Future of Harju County in trams

Tram.

PHOTO: Mihkel Maripuu

For people to be able to move around in and between Tallinn and the neighboring municipalities faster, more conveniently and in an ecologically friendly manner, the city should construct new tram lines and make better use of the railroad, a thorough survey from last year convincingly shows.

Project lead for the Tallinn and Harju County light rail transit feasibility and cost-benefit study Hannes Luts presented the results of the analysis at the Ministry of Economic Affairs and Communications yesterday, according to which developing tram and train traffic is the best way to reduce people’s dependence on cars and contribute to a more human-friendly transport environment.

“Transport is the only sector in Europe the carbon emissions of which have been growing fast over the past decades. One measure with which to alleviate it would be developing attractive light rail transport,” Luts found.

He explained that the study treats with three main scenarios based on the sustainable urban mobility development plan for the Tallinn area from where it gets a part of its data.

The first scenario of maintaining the status quo would mean continued road construction to make roads wider and little attention paid to public transport.

The second scenario is dubbed “Tallinn+” and while it includes public transit development, road construction would continue. “That would clearly be more expensive than the third option called “Tallinn++” in which road construction is not a priority anymore, with greater emphasis placed on developing and supporting public transport,” Luts said.

The expert added that the analysis does not provide an answer to the question of whether free or paid public transport should be preferred. The model used for the analysis was too sensitive for additional questions to be attached to it, while free public transit is a political choice above all.

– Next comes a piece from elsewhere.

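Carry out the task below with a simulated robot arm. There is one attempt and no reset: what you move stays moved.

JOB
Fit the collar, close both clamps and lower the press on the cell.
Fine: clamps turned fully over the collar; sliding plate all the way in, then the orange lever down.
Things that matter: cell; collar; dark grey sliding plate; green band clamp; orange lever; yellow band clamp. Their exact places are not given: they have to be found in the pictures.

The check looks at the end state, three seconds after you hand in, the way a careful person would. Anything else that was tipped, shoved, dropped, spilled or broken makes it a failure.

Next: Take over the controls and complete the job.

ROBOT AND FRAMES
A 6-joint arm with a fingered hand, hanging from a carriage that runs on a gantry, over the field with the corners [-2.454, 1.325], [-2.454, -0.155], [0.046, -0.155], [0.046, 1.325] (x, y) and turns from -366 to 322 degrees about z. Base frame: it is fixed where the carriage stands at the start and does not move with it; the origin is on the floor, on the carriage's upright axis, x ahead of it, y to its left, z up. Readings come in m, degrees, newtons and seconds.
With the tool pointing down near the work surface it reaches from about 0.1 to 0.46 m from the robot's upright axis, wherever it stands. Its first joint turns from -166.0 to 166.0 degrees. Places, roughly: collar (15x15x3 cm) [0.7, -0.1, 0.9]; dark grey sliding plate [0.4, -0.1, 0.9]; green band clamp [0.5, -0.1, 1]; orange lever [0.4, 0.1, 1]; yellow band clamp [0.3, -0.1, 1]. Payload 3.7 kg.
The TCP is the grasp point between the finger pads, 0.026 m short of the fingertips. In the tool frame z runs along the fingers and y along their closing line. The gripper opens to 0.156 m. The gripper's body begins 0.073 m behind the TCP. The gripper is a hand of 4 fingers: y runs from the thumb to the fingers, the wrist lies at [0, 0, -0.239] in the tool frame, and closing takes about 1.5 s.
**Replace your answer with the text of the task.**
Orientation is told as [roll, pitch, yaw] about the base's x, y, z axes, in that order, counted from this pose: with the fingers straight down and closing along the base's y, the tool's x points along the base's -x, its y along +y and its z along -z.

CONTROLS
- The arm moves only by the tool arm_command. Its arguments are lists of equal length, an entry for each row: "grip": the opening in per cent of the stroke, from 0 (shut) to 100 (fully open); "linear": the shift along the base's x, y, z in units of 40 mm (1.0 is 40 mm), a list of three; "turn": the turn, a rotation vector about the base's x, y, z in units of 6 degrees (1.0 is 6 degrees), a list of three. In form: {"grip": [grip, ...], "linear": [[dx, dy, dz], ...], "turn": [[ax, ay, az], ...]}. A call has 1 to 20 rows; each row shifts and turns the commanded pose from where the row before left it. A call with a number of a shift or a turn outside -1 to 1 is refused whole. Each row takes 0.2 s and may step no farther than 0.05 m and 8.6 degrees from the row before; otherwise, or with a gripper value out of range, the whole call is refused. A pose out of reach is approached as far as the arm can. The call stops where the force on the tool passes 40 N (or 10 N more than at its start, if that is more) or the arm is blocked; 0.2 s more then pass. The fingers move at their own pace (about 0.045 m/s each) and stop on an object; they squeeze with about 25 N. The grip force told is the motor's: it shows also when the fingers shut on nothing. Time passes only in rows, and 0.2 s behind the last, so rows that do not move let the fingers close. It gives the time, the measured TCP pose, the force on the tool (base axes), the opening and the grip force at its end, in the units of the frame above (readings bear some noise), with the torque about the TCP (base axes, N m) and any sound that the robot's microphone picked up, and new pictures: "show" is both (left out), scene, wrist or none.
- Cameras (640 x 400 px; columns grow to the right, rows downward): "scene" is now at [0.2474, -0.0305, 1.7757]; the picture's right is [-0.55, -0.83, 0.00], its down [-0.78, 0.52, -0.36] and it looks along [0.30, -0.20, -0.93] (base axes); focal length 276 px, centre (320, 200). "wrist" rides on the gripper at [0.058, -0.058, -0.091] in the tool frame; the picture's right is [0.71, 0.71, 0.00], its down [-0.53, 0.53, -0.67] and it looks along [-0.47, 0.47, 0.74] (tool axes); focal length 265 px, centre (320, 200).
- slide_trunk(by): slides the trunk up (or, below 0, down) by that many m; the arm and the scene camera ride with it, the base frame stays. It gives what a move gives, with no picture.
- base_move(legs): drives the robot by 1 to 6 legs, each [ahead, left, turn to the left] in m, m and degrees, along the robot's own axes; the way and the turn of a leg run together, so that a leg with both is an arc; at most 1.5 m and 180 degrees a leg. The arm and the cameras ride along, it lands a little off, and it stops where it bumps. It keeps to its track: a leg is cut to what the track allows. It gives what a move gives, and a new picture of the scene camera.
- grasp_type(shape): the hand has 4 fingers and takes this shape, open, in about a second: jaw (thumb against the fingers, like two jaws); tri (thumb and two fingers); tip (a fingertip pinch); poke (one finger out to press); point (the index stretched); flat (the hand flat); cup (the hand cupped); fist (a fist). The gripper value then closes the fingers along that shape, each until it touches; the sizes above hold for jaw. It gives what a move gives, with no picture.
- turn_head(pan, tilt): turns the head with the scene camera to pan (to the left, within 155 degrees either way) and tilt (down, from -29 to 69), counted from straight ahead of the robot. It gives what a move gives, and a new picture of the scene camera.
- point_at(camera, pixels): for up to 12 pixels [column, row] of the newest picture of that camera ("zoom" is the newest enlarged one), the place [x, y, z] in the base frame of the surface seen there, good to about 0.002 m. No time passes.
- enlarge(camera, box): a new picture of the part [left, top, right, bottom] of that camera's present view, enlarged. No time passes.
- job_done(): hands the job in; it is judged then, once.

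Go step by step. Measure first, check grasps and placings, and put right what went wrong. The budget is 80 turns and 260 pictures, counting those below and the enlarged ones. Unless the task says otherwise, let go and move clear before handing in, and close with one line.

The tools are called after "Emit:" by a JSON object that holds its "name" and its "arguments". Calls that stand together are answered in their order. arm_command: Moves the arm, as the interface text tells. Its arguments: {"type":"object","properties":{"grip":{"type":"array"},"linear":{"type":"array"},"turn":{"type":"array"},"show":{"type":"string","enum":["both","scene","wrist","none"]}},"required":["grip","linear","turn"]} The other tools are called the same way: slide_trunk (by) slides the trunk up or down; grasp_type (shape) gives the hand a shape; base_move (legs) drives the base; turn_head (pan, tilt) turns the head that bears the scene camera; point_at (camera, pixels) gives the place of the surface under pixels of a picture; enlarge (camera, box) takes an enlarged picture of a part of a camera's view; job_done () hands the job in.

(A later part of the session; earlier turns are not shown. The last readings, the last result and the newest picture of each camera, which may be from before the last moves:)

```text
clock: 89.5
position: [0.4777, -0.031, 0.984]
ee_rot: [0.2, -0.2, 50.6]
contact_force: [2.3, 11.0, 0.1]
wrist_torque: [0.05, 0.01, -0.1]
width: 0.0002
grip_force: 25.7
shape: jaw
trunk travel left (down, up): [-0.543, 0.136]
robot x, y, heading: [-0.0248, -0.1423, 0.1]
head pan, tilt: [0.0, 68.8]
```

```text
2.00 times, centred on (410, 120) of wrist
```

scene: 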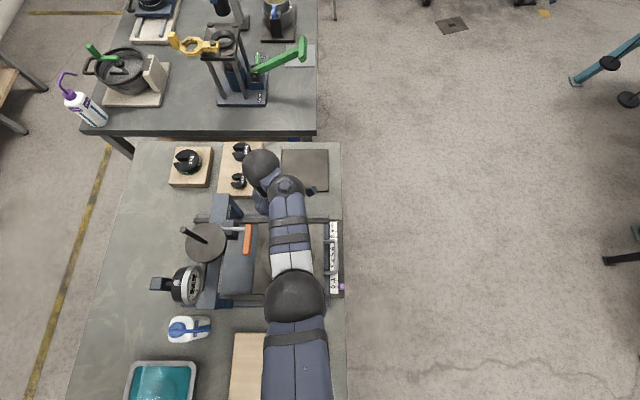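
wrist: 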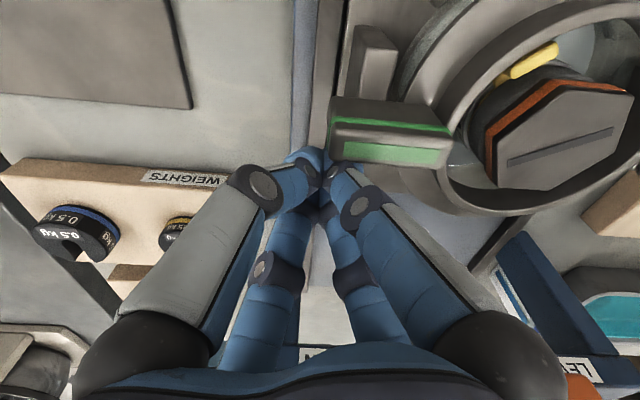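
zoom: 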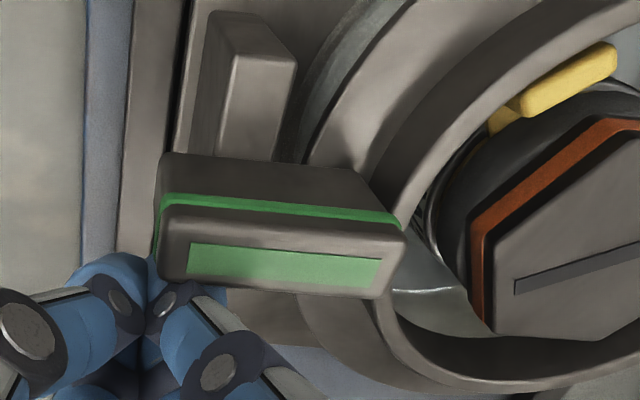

A quarter of drivers to take the tram

Luts highlighted the indicator of a modal shift in the study, or the potential number of drivers who would be willing to take the tram instead if new lines were to be constructed. The analysis found that at best, 23 percent of people who drive today would be willing to consider new tram lines as an alternative.

Developing the tram network would definitely help Estonia move closer to hitting its climate targets.

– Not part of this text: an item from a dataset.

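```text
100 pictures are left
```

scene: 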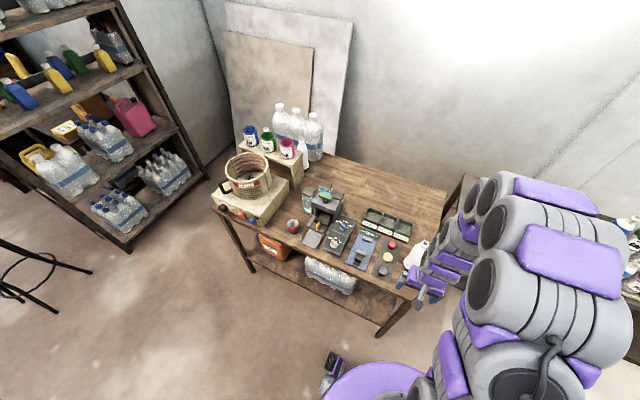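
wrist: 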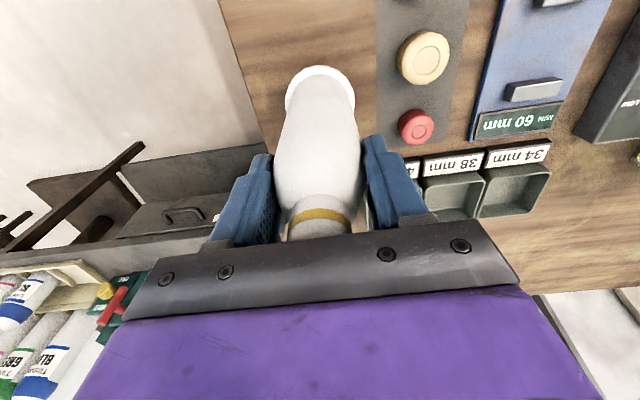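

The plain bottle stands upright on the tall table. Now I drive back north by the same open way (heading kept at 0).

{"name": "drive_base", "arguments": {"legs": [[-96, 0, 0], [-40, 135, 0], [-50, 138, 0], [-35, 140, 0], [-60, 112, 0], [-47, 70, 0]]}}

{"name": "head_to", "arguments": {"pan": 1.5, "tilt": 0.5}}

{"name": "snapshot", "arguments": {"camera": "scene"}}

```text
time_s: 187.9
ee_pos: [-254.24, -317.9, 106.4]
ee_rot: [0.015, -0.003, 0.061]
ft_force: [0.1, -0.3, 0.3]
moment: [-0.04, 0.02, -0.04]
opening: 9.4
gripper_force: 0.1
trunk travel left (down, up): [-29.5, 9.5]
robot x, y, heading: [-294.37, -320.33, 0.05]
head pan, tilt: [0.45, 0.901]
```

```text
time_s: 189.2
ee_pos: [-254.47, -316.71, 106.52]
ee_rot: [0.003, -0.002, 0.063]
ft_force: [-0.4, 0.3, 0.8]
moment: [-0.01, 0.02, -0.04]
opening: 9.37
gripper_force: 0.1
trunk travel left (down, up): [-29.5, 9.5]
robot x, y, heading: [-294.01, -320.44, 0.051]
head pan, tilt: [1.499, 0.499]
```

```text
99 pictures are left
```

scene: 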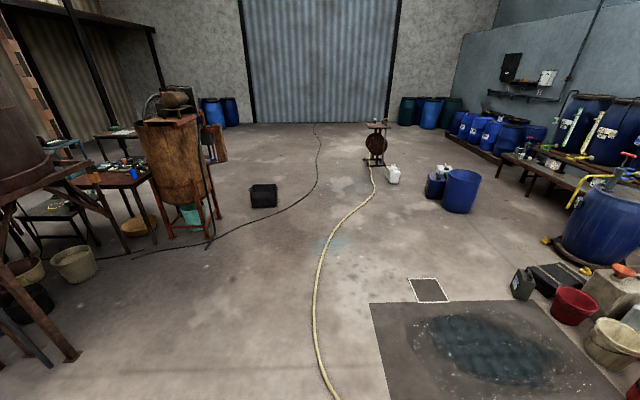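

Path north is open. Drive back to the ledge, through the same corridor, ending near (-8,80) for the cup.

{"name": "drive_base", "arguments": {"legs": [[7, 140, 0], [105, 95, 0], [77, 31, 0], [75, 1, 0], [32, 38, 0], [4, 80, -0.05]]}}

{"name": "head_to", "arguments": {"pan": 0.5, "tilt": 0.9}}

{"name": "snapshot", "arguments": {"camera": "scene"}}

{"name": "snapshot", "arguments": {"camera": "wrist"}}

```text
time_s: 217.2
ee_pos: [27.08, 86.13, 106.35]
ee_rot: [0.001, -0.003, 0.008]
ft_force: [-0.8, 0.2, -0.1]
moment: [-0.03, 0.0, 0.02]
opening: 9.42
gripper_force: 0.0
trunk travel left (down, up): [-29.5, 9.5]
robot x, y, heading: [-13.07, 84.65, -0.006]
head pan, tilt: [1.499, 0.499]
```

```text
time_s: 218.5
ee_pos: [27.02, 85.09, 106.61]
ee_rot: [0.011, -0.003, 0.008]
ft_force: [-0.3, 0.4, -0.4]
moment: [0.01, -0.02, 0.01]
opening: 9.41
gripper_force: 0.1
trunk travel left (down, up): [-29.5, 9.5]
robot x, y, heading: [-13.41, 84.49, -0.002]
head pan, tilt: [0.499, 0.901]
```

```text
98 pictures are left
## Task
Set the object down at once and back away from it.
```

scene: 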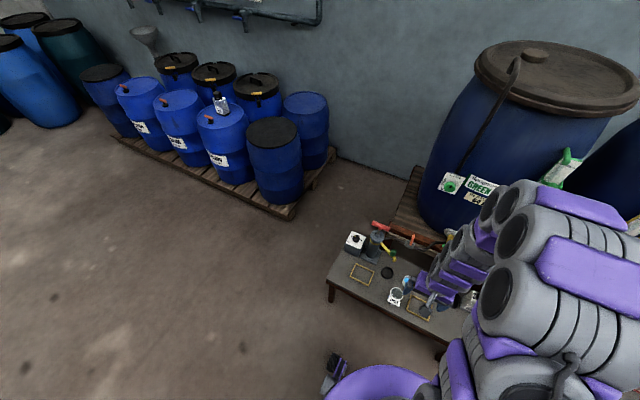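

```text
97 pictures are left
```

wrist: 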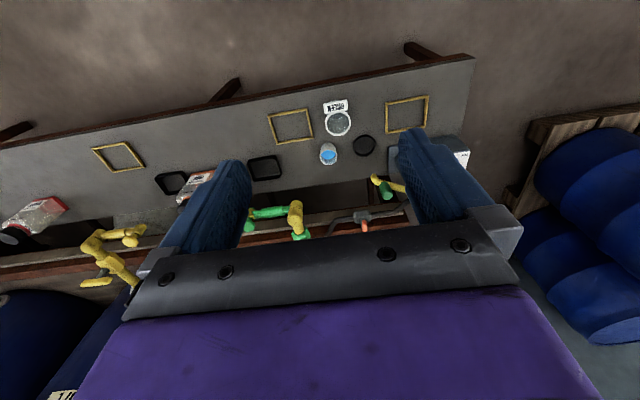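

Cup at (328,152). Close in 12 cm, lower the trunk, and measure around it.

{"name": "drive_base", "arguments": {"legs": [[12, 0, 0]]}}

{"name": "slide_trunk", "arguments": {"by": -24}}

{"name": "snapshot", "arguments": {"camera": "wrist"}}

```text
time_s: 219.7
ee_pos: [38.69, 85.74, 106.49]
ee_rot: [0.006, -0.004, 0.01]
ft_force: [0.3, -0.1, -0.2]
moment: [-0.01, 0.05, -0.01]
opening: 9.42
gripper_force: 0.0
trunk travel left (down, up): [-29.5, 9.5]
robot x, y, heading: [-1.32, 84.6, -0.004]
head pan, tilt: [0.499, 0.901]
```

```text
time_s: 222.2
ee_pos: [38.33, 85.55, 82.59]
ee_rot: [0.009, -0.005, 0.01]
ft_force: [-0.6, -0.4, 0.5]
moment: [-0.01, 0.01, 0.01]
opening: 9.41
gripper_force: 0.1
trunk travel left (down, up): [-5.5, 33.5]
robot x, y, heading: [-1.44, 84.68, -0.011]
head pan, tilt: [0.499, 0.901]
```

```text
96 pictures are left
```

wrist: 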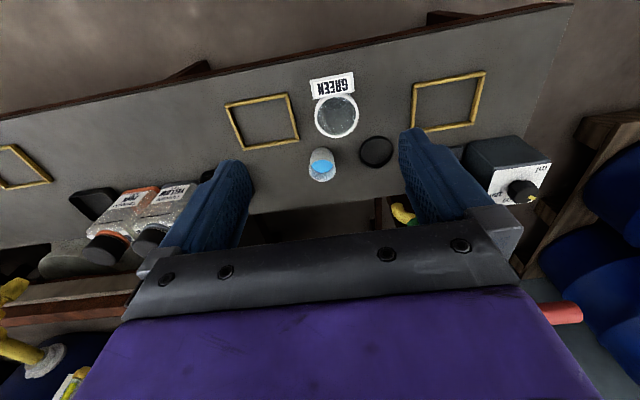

“The measure would reduce carbon emissions by around 9 percent by 2030. If we do nothing and carry on as we have, carbon emissions could grow by around 11 percent,” Luts said.

The main conclusion of the study, according to Luts, is that the “Tallinn++” scenario of constructing new tram lines and abandoning car-centered city planning was found to be the most effective in socioeconomic terms.

“This means that measures to support public transport are very important. We can build tram lines, but it will be of no use without relevant tax policy, planning. It must be possible for people to reach the tram stop conveniently,” Luts explained.

The tram proved to be the most effective solution because while constructing tram lines is expensive, operating trams is much cheaper than operating buses or other types of public transport vehicles. Electricity is cheaper than biogas.

Kristiine at the heart of Tallinn

The analysis also showed that trains are even more cost-effective than trams.

“The most interesting thing we found is that considerably more extensive use of existing railroads would be the most effective solution by far. For example, the Baltic Station – Vesse and Baltic Station – Ülemiste lines. We have the railroad, but it’s not seeing enough use. Tallinn trains are the fastest mode of urban transport we have anywhere, with an average speed of 40 kilometers per hour. Of course, other railroad lines have similar potential. We can say without any further studies that train traffic on the Pääsküla line will become considerable busier in the near future. The role of trains could be further boosted by having a common public transport ticket system,” Luts said.

Looking at potential future connections, the study found trains between the Baltic Station and the Vesse stop to be the most effective, followed by the Laagna Road tram in second place and the Mustamäe-Õismäe tram line in third. Next were tram lines to Sõle Street, Õismäe-Tabasalu and Viimsi.

“The Sõle Street connection, linking North Tallinn to Kristiine with a tram line, is perhaps a little unexpected. Talking about the entire public transit network, the role of the Kristiine district cannot be overestimated. It is a natural public transit hub and because a railroad line sporting great potential passes through there, it is clear it would need a grand terminal for trains and other modes of public transport. Our model paints it as the busiest transit hub in Tallinn,” Luts explained.

Minister of Economic Affairs and Infrastructure Taavi Aas said that the potential and future of tram traffic for the Greater Tallinn area has not been analyzed in such detail before. “We now have a very good base document our local governments and the ministry can rely on when drawing up plans,” Aas said.

He added, however, that he cannot agree with everything the final report concludes.

“First of all, regarding statistics that use of public transport is waning. That largely depends on the type of statistics we are looking at. But it is surely the aim of every city to reduce the number of cars and favor public transport. And, of course, it is also the aim of this analysis,” the minister said.

Aas was reluctant to talk about taxing cars. “There is no political consensus today when it comes to taxing drivers. The world is moving toward greener transport, including greener cars. Taxation happens the other way around – by introducing incentives for greener transport,” Aas said.

Both Aas and Mayor of Tallinn Mihhail Kõlvart found that while the €120,000 study provides the city with necessary knowledge, its proposed solutions will not be immediately put into practice and analysis will continue.